> **LIST OF TASKS**:
A – Give the page text once more, exactly.
B – Using the data below, return the stretch from the line that contains "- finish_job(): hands" through the line that contains "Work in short", both included, exactly as it stands and nothing beyond it.

> **PAGE TEXT**:

----

4 novembre > Roman Espagne > Manuel Arroyo-Stephens

"La mémoire est une triste chose, à toujours se nourrir de ce qui a été perdu." Il n’est donc pas nécessaire d’en rajouter, c’est-à-dire d’en parler tristement. C’est pourquoi les six textes qui composent Parmi les cendres, le recueil de mémoires vagabonds du libraire et éditeur espagnol Manuel Arroyo-Stephens (son deuxième livre traduit en français après l’hilarant et érudit Contre les Français, paru au début de l’année chez Exils), n’est dédié qu’à la curiosité, à un hédonisme vrai, à une gourmandise de vie qui englobe les moments où celle-ci s’achève.

----

> **DATASET EXTRACT**:
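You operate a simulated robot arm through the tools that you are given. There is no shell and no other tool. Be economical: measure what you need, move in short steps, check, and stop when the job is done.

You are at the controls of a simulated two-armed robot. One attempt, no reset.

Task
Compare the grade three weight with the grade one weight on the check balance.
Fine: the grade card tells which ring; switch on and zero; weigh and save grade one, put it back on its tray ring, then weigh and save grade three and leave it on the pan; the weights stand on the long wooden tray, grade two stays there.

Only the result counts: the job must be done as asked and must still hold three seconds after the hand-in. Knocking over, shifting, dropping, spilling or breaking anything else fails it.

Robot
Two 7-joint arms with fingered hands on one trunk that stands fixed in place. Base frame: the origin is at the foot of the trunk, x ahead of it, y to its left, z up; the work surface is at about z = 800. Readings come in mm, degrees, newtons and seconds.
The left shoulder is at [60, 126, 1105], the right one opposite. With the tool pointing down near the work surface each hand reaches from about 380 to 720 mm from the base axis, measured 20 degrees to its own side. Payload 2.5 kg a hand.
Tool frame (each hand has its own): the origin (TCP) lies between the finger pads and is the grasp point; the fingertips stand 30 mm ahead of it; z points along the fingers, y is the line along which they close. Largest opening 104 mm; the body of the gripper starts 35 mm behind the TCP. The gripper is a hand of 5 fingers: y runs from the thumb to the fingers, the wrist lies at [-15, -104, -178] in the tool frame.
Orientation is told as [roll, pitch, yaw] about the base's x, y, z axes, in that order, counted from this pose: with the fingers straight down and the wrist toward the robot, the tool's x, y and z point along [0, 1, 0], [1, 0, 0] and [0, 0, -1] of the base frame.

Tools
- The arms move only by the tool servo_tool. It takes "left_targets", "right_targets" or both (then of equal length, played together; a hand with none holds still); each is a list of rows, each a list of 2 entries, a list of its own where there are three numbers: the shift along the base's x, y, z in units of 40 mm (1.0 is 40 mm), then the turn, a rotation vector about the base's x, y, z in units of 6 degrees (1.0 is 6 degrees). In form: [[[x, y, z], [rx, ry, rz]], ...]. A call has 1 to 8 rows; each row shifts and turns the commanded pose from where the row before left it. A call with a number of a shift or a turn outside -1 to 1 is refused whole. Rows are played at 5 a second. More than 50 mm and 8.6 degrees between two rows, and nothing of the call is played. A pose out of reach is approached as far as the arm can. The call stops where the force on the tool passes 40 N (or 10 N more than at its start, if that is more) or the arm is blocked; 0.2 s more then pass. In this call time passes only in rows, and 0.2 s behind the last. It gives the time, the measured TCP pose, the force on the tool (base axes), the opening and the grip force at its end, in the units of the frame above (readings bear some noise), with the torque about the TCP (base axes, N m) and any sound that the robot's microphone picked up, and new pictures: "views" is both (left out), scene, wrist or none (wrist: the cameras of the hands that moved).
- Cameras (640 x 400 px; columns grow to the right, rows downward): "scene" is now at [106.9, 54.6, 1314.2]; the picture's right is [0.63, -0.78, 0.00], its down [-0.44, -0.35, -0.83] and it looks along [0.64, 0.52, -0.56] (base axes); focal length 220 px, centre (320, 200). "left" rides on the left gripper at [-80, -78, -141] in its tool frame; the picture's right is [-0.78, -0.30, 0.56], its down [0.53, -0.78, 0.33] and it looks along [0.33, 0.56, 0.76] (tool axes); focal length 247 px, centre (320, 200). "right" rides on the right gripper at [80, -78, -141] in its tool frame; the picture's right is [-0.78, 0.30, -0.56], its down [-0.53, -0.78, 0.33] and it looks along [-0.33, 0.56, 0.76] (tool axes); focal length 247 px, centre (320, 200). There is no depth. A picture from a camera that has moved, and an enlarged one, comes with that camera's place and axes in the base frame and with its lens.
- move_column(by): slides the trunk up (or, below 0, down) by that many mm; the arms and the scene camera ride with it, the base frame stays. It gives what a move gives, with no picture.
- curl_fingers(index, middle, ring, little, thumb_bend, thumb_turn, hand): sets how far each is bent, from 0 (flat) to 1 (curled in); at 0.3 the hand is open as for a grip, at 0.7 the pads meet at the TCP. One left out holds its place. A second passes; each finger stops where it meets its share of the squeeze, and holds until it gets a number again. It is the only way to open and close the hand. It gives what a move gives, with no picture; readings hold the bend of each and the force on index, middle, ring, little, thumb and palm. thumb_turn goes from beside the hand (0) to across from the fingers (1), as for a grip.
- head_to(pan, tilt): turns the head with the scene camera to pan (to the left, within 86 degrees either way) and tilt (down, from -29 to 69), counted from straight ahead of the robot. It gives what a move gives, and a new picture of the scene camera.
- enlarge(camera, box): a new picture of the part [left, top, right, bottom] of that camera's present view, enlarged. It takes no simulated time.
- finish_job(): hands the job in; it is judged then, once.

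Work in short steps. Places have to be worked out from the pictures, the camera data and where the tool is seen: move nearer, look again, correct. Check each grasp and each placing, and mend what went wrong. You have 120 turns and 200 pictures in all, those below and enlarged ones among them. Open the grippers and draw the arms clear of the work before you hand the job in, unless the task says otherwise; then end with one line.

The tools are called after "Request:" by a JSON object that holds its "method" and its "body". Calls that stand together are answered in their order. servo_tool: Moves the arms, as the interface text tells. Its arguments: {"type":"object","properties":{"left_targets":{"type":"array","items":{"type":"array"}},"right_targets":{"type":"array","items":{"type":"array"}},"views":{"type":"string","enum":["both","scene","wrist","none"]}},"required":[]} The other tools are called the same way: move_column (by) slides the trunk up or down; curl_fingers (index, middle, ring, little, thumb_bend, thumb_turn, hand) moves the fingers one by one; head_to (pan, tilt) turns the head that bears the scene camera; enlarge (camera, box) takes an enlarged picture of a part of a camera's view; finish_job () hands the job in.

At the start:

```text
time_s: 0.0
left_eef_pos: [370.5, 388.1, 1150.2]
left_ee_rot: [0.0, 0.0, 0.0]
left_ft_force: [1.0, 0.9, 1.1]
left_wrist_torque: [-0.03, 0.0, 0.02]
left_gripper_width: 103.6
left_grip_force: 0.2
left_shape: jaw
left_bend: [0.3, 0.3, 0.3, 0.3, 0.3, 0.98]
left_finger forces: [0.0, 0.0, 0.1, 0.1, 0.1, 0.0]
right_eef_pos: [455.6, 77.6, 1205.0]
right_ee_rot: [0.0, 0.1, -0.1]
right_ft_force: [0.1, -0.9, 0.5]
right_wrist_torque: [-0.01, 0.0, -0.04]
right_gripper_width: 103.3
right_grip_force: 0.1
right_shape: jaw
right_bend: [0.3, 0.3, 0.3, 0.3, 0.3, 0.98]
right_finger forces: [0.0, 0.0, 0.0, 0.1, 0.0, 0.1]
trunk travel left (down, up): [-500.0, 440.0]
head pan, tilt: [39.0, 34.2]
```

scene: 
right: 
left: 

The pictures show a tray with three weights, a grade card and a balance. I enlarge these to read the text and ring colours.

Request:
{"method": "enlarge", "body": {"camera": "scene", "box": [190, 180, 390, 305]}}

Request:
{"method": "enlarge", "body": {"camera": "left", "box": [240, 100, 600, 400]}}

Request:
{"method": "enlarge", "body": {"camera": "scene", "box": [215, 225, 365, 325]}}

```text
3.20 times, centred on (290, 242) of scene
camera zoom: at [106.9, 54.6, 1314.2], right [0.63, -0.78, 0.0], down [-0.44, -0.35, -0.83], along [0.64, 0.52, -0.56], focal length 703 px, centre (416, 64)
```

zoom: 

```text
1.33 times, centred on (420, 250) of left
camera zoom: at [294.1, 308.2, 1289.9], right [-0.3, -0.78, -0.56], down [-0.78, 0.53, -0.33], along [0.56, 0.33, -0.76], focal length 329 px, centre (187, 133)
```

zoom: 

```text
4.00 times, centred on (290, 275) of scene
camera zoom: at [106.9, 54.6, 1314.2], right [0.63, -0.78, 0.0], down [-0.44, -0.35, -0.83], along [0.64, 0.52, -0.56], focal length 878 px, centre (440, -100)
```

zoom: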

----

> **RESPONSES**:
A –
4 novembre > Roman Espagne > Manuel Arroyo-Stephens

"La mémoire est une triste chose, à toujours se nourrir de ce qui a été perdu." Il n’est donc pas nécessaire d’en rajouter, c’est-à-dire d’en parler tristement. C’est pourquoi les six textes qui composent Parmi les cendres, le recueil de mémoires vagabonds du libraire et éditeur espagnol Manuel Arroyo-Stephens (son deuxième livre traduit en français après l’hilarant et érudit Contre les Français, paru au début de l’année chez Exils), n’est dédié qu’à la curiosité, à un hédonisme vrai, à une gourmandise de vie qui englobe les moments où celle-ci s’achève.

B –
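- finish_job(): hands the job in; it is judged then, once.

Work in short steps. Places have to be worked out from the pictures, the camera data and where the tool is seen: move nearer, look again, correct. Check each grasp and each placing, and mend what went wrong. You have 120 turns and 200 pictures in all, those below and enlarged ones among them. Open the grippers and draw the arms clear of the work before you hand the job in, unless the task says otherwise; then end with one line.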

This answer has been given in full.